Il direttore risponde. Tasse, come premiare gli onesti
Caro direttore,
ho letto la sua risposta del 23 settembre alla lettera proveniente da Chiari (Bs). Ho molto apprezzato la prima parte della risposta, riguardante la cattiva educazione civica che non permette a molti italiani di capire l’importanza di partecipare alla spesa per il bene comune. Poiché i beni pubblici hanno un costo, che è pagato proprio con le imposte, dovremmo considerare negativamente chi, evadendo, fruisce "a sbafo" dei beni pubblici scaricandone il costo sugli onesti. Mi permetto invece di dissentire sulla seconda parte della sua risposta. Il contrasto di interessi sistematico da lei auspicato non funziona o funziona male solo per la differenza dei numeri in gioco. Consentire in maniera generalizzata detrazioni dall’imponibile o dall’imposta a fronte delle spese quotidiane significherebbe di fatto detassare i consumi: l’imposta recuperata ai fornitori verrebbe in qualche modo "restituita" ai consumatori, dando vita – oltre che a un sistema di difficilissima gestione – a una redistribuzione di risorse di cui è assai discutibile sia l’opportunità, sia l’efficacia in termini di gettito.
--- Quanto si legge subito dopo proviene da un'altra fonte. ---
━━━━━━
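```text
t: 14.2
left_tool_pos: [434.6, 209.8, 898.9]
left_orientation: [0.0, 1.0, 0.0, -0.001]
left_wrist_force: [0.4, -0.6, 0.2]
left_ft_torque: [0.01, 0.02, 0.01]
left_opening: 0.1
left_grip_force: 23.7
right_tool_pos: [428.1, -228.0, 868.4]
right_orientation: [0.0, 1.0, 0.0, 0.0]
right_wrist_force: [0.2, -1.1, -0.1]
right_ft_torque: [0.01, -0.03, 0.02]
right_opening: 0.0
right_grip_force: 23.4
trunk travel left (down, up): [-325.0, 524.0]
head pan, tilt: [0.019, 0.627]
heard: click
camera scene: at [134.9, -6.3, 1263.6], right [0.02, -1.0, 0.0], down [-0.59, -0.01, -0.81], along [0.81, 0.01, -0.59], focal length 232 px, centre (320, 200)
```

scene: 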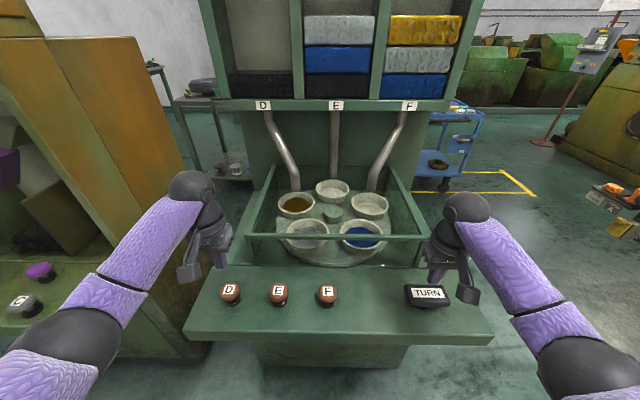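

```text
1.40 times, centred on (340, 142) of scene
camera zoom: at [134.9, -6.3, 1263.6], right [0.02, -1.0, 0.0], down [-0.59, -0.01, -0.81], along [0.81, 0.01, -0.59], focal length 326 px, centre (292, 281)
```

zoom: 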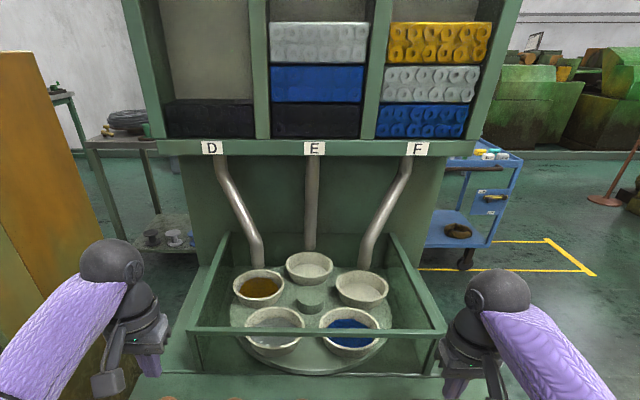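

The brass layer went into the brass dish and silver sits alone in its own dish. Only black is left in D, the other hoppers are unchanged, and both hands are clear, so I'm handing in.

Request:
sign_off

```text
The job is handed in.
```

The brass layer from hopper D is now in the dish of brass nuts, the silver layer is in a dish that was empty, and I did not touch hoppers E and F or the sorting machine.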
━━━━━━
Non va dimenticato, inoltre, che per il fornitore l’Iva è neutrale (non la incamera, la riversa all’Erario). Il suo "risparmio" a non emettere la fattura è nell’imposta sul reddito. E poiché l’aliquota di quest’ultima è più alta di quella dell’Iva, il fornitore potrebbe sempre offrire al consumatore "connivente" uno sconto più alto dell’Iva che il consumatore stesso potrebbe recuperare (a distanza di tempo, anche di un anno) in dichiarazione allegando la fattura.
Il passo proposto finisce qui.